In response to the petitioner's motion, the respondents, The Office of the Comptroller, the City of New York, and New York City Department of Correction ("DOC") cross-move to [*2]dismiss the petition, pursuant to Rule 3211(a)(7)[FN1] and Section 7804(f)[FN2] of the C.P.L.R. Respondents contend that the DOC's choice not to hire the petitioner was not arbitrary, capricious, or contrary to law because the relief the petitioner seeks is legally impossible. Respondents argue that Petitioner's petition fails to state a cause of action to which the court may grant relief because Petitioner seeks employment with the DOC using an expired Correction Officer exam number (a passing grade on the Correction Officer exam allows test-takers to become eligible for employment with the DOC as Correction Officers). Respondents assert that appointment from an expired list is a legal impossibility, thus petitioner's petition is moot and the relief request therein must be denied.

In an affidavit in support of respondents' cross motion to dismiss, Martha G. Pierre, Director of Certification of the Department of Citywide Administrative Services ("DCAS") states that DCAS is in charge of administering civil service exams in the City of New York for civil service titles, including the title of Correction Officer. (Pierre Aff., para. 3). In her affidavit, Pierre states that after the administration of a civil service exam, the names of candidates who have passed the exam are compiled into a civil service eligible list that city agencies are obligated to request in order to fill vacant positions. (Pierre Aff., para. 4-5). The petitioner successfully passed a civil service exam for the title of Correction Officer in or about November 2004 under Exam No. 4002 and his name was included in a civil service eligible list established on March 9th, 2005. (Pierre Aff., para. 6-7). In her affidavit, Pierre states that the petitioner's Exam No. 4002 was valid from March 9, 2005 to March 9, 2009, the maximum period allowed under NY Civil Service Law § 56.[FN3] (Pierre Aff., para. 7). However, the letter the petitioner received from the DOC informing him of its decision not to appoint him as a Correction Officer refers to his application for employment under Exam No. 4002 and was dated March 12, 2010, more than a year after the expiration of his eligibility for hire under Exam No. 4002. (Petitioner's Exhibit A).
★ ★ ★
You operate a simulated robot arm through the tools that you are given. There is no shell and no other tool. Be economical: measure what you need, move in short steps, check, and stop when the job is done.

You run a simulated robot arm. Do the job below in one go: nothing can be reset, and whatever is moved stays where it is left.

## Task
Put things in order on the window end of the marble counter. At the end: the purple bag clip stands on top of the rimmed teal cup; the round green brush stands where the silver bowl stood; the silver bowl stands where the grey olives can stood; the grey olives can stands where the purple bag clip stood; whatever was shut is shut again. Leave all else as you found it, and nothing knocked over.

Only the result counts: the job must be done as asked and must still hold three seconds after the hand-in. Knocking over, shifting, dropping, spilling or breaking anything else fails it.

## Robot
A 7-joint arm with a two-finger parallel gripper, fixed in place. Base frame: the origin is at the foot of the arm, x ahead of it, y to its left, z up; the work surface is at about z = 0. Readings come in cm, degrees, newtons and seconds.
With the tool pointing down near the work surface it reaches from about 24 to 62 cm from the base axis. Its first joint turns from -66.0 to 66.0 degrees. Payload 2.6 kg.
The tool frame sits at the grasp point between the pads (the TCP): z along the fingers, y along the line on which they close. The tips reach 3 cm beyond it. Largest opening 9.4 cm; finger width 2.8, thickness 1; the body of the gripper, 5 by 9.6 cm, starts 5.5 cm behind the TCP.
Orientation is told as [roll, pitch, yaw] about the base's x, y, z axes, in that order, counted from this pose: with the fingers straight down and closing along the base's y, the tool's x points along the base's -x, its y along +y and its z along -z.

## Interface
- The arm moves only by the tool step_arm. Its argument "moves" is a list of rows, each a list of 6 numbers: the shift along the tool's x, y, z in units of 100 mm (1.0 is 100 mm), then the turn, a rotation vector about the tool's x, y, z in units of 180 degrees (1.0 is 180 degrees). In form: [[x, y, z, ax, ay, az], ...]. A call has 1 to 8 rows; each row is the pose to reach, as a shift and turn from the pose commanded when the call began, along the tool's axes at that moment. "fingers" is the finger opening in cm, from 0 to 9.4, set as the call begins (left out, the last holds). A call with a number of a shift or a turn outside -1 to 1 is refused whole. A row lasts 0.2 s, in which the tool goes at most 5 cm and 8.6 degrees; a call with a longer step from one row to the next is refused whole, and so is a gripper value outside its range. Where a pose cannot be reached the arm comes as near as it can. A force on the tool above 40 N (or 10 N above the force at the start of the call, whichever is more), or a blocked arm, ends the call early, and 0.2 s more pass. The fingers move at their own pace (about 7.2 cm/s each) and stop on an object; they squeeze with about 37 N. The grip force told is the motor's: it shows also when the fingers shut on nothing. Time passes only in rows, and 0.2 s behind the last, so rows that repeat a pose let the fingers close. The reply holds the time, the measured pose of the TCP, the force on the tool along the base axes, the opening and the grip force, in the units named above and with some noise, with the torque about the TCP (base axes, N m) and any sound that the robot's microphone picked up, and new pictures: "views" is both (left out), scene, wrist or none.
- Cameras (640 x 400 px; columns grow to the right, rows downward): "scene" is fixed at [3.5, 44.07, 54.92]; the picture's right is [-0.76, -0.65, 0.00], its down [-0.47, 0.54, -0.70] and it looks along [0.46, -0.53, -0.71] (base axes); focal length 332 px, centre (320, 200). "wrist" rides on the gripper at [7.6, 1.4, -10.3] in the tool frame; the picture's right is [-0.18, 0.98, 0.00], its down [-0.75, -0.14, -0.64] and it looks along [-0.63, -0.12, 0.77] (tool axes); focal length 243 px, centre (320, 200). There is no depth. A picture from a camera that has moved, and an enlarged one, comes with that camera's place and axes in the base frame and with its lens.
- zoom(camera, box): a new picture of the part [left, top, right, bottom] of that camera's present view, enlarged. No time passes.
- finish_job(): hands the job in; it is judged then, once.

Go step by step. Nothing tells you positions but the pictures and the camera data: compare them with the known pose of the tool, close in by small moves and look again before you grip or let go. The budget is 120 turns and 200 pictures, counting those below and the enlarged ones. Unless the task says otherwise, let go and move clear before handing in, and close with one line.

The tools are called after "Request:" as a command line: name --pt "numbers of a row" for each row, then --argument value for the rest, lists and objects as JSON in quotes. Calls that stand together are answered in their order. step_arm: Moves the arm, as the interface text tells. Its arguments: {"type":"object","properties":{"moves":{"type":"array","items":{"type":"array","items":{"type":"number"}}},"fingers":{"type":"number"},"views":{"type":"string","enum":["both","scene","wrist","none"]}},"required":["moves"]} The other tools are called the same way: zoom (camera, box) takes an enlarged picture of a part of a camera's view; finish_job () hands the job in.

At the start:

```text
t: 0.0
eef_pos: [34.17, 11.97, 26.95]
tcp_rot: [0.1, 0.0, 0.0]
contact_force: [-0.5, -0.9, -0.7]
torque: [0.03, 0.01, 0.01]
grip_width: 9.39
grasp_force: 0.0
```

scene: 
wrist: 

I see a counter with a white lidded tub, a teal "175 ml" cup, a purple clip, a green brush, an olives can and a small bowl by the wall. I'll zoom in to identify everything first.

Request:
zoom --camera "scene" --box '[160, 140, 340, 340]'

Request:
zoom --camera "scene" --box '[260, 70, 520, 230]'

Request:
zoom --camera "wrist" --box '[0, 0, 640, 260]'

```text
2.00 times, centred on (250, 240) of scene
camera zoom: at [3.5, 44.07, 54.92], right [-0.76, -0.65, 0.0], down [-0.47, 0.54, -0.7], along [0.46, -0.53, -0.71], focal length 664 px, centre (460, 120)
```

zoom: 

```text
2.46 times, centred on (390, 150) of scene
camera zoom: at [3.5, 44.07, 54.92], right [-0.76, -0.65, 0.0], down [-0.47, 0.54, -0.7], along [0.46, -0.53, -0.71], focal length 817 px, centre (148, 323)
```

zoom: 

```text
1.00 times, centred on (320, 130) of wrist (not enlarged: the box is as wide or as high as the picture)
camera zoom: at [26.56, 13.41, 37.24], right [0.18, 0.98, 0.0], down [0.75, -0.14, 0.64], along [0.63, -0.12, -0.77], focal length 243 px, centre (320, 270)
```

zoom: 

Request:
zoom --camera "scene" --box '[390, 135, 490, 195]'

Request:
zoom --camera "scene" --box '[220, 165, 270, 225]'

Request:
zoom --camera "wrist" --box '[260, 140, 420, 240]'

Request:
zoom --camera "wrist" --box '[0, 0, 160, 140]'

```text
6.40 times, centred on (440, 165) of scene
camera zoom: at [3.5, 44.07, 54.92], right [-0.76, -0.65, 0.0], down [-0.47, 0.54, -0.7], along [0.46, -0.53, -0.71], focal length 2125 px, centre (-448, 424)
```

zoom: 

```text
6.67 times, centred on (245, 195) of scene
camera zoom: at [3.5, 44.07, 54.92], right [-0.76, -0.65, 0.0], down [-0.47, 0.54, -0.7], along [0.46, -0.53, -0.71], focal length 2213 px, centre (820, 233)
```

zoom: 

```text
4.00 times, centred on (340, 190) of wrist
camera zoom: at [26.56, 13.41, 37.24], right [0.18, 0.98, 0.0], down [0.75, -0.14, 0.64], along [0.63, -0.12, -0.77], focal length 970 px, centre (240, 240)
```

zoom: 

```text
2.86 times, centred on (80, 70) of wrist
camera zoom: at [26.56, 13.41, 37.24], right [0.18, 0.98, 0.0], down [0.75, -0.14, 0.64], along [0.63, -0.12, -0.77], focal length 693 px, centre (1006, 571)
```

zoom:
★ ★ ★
Petitioner's assertion that the DOC's decision not to appoint him as a Correction Officer was arbitrary, capricious, and contrary to law, is without merit. Once a civil service eligible list expires, it cannot be revived and an individual whose name appears on an expired eligibility list cannot be appointed to a civil service position on that basis. The Court of Appeals terms appointment to a civil service title from an expired civil service eligible list a "legal impossibility." Cash v. Bates, 301 NY 258, 261; 93 NE2d 835, 836 (1950). Furthermore, in Hancock v. City of New York, the Appellate Division, First Department held "plaintiff, whose name appears on a now-expired civil service list, is no longer entitled to be hired as a correction officer, notwithstanding that he was improperly declared to have been ineligible for the job." [*3]272 AD2d 80, 81; 707 NYS2d 832, 833 (1st Dept. 2000). The Court of Appeals' holding in Hancock is directly on point with respect to the petitioner's claim for relief, appointment to Correction Officer pursuant to an expired eligibility list in which his Exam No. 4002 appears. Pursuant to Court of Appeals' authority, DOC's decision not to appoint the petitioner as a Correction Officer was neither arbitrary, capricious, nor contrary to law, but instead in complete accordance with the Court's rulings.
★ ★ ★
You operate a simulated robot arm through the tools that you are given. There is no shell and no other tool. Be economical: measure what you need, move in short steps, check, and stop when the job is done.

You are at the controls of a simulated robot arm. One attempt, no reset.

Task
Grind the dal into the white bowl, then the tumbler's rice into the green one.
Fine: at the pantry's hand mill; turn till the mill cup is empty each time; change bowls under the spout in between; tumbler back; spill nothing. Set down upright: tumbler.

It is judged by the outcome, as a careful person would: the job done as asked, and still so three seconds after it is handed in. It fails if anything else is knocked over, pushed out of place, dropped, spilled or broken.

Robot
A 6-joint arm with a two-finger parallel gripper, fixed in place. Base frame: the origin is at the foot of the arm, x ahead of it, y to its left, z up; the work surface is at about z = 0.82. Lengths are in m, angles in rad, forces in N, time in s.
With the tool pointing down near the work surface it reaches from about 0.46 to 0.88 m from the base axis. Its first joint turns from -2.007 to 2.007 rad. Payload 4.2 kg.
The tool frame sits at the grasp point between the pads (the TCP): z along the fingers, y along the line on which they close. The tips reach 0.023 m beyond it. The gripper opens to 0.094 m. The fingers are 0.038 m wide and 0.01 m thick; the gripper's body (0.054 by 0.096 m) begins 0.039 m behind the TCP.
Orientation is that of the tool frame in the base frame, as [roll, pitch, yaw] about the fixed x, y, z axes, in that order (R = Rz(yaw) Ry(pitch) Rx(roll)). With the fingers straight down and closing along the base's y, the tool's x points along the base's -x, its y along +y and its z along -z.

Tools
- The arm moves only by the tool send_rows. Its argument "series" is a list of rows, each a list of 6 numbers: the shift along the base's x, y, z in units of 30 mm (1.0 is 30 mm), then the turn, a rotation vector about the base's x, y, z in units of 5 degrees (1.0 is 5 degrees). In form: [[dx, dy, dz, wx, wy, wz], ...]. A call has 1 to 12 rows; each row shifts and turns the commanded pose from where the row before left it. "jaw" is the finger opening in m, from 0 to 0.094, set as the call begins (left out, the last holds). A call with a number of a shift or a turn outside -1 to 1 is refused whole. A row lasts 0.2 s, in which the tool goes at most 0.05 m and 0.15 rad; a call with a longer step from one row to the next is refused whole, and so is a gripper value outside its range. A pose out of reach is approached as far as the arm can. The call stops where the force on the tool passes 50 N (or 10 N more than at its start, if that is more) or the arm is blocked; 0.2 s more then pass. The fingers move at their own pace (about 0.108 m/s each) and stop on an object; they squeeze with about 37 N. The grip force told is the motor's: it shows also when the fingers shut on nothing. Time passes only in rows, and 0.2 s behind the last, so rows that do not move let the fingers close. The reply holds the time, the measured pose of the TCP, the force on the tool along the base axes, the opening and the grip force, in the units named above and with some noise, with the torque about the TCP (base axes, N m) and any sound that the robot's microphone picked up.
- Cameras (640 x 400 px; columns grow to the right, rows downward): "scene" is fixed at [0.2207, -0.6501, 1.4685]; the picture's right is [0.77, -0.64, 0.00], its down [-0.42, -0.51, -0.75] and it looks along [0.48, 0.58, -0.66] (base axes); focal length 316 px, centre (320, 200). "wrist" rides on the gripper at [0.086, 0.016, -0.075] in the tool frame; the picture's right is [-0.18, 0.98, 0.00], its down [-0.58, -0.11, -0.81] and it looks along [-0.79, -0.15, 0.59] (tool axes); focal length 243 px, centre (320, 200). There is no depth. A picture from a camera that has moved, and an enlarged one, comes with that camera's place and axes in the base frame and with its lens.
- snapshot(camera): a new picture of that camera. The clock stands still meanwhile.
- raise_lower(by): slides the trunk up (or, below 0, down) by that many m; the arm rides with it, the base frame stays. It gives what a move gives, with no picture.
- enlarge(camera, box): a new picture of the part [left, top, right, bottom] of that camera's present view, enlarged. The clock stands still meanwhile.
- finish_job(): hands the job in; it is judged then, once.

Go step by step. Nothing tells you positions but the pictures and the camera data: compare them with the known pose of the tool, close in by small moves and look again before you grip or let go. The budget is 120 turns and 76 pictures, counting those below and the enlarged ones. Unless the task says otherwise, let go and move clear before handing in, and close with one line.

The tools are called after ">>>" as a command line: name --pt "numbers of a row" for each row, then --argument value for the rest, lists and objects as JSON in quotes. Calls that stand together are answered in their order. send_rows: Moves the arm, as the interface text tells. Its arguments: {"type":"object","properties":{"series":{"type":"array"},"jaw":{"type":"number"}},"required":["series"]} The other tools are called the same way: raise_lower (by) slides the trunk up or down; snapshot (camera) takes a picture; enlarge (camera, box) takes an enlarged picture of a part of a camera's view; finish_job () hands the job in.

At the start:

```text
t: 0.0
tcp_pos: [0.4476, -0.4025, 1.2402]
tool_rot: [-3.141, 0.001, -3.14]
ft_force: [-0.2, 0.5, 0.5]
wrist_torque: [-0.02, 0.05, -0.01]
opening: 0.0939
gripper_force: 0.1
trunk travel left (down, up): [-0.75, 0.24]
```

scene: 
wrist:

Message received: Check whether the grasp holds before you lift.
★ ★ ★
Furthermore, the petitioner failed to cite any legally authoritative support for his motion and request for relief and despite providing test results for a Correction Officer Exam under Exam No. 8313, he failed to establish a relevant or discernible connection between these results, his eligibility for civil service employment under Exam No. 4002 and the DOC's decision not to appoint him to a Correction Officer position. In her affidavit in support of respondents' cross motion to dismiss, Pierre states that no civil service eligible list resulting from the administration of civil service examination No. 8313 has been established yet, therefore, the list number 289 that the petitioner asserts as corresponding to his Correction Officer exam results under Exam No. 8313 is puzzling at best. (Pierre Aff., para 8). Notwithstanding his passing score under Exam No. 8313, the petitioner is not yet eligible for civil service appointment by the DOC under that exam number, thus his exam results under 8313 should have no weight in these proceedings. Therefore, the petitioner's motion must be denied herein as moot. Petitioner fails to state a cause of action because "a determination by the court will not, as an immediate consequence of the judgment sought, affect the rights or interests of the parties." Crumpley v. Wack, 212 AD2d 299, 303, 629 NYS2d 395, 398 (1st Dept. 1995).

Accordingly, it is hereby

ADJUDGED that the petition is denied and proceeding is dismissed, without costs and disbursements to the respondents The Office of the Comptroller, the City of New York, and New York City Department of Correction.

Dated: June 24, 2010

ENTER:

J.S.C.

Footnotes


Footnote 1: C.P.L.R. § 3211(a)(7) states "a party may move for judgment dismissing one or more causes of action asserted against him on the ground that the pleading fails to state a cause of action."

Footnote 2: C.P.L.R. § 7804(f) states "the respondent may raise an objection in point of law by setting it forth in his answer or by a motion to dismiss the petition, made upon notice within the time allowed for answer."

Footnote 3:NY CLS Civ S § 56(1) specifies that the duration eligibility lists for civil service titles shall not be less than one year and not more than four years.